# Direction 1
I need the text section again, verbatim and complete.
#### Given records ####
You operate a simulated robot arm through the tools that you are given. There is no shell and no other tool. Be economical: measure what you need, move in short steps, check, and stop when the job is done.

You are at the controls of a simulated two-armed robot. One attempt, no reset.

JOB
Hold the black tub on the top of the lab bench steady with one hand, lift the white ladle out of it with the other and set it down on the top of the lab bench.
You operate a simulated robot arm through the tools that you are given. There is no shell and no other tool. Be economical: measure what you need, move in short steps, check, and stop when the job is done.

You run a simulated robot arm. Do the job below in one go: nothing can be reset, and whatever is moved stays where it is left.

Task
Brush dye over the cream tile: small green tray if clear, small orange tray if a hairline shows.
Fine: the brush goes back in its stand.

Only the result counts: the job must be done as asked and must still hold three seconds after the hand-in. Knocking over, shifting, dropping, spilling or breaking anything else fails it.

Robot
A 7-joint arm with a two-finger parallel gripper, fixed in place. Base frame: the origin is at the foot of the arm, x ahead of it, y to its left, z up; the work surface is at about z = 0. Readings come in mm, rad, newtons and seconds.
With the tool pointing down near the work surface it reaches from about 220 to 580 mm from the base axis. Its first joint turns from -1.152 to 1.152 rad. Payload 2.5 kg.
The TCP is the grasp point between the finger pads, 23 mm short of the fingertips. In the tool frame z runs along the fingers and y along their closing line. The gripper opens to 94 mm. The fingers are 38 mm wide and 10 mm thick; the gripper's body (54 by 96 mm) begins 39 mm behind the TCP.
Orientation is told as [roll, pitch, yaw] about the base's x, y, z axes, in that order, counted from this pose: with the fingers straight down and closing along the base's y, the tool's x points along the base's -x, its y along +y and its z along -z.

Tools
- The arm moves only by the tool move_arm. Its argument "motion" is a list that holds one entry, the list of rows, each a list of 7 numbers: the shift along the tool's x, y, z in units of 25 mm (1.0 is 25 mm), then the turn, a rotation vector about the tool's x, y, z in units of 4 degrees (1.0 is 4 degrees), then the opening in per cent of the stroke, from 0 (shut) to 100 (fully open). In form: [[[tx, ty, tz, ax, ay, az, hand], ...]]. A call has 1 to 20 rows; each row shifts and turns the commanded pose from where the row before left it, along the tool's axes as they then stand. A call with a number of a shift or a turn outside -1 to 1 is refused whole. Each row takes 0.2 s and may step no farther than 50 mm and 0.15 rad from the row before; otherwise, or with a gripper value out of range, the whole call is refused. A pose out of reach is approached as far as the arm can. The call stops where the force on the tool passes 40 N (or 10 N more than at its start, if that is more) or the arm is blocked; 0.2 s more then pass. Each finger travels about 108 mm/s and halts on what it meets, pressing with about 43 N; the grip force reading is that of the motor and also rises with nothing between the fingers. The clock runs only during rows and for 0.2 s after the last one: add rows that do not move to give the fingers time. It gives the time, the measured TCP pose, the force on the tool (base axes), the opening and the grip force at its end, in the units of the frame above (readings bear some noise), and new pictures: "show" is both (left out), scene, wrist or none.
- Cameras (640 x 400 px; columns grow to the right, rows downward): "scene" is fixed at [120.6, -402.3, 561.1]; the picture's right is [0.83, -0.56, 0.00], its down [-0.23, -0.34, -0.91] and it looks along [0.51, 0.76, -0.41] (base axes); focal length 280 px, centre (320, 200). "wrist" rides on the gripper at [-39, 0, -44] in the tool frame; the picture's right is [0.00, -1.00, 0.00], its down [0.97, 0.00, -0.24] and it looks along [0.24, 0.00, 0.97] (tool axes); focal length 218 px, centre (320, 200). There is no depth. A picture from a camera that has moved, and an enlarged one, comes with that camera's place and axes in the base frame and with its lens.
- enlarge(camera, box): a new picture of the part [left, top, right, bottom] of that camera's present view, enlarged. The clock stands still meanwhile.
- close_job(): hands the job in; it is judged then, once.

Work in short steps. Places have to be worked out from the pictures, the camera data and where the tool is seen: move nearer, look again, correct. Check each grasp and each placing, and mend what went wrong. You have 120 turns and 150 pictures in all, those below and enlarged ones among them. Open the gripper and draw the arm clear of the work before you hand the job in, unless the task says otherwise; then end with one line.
#### Text section ####
The draft environmental analysis for a large mixed-use proposal along the Petaluma River received largely positive reviews Tuesday night before Petaluma’s Planning Commission.

Riverfront is a 39-acre plan with a 120-room hotel, commercial and office space, 4 acres of parks and trails and 273 housing units including townhouses, live-work units and apartments. It would also dedicate a parcel to the city for a community boathouse.

The draft environmental impact report didn’t identify any significant impacts that can’t be mitigated, environmental planner Olivia Ervin said. Greenhouse gas emissions, traffic, effects on plants and animals, wetlands, erosion, noise and traffic impacts can all be managed to less-than-significant levels.

Planning commissioners accepted the adequacy of most of that analysis, but wanted further scrutiny on noise and water issues. There were also some concerns about traffic readings and the possible impact of a rising sea level.

Commissioner Jennifer Pierre said analysis of highway and train noise was “sloppy” and “missed the mark.”
####
# Direction 2
Begin at the line that has "Hold the black", stop after the line that has "Fine: the brush goes back in its stand.", and repeat exactly those lines, nothing more.

# Written answer 1
The draft environmental analysis for a large mixed-use proposal along the Petaluma River received largely positive reviews Tuesday night before Petaluma’s Planning Commission.

Riverfront is a 39-acre plan with a 120-room hotel, commercial and office space, 4 acres of parks and trails and 273 housing units including townhouses, live-work units and apartments. It would also dedicate a parcel to the city for a community boathouse.

The draft environmental impact report didn’t identify any significant impacts that can’t be mitigated, environmental planner Olivia Ervin said. Greenhouse gas emissions, traffic, effects on plants and animals, wetlands, erosion, noise and traffic impacts can all be managed to less-than-significant levels.

Planning commissioners accepted the adequacy of most of that analysis, but wanted further scrutiny on noise and water issues. There were also some concerns about traffic readings and the possible impact of a rising sea level.

Commissioner Jennifer Pierre said analysis of highway and train noise was “sloppy” and “missed the mark.”

# Written answer 2
Hold the black tub on the top of the lab bench steady with one hand, lift the white ladle out of it with the other and set it down on the top of the lab bench.
You operate a simulated robot arm through the tools that you are given. There is no shell and no other tool. Be economical: measure what you need, move in short steps, check, and stop when the job is done.

You run a simulated robot arm. Do the job below in one go: nothing can be reset, and whatever is moved stays where it is left.

Task
Brush dye over the cream tile: small green tray if clear, small orange tray if a hairline shows.
Fine: the brush goes back in its stand.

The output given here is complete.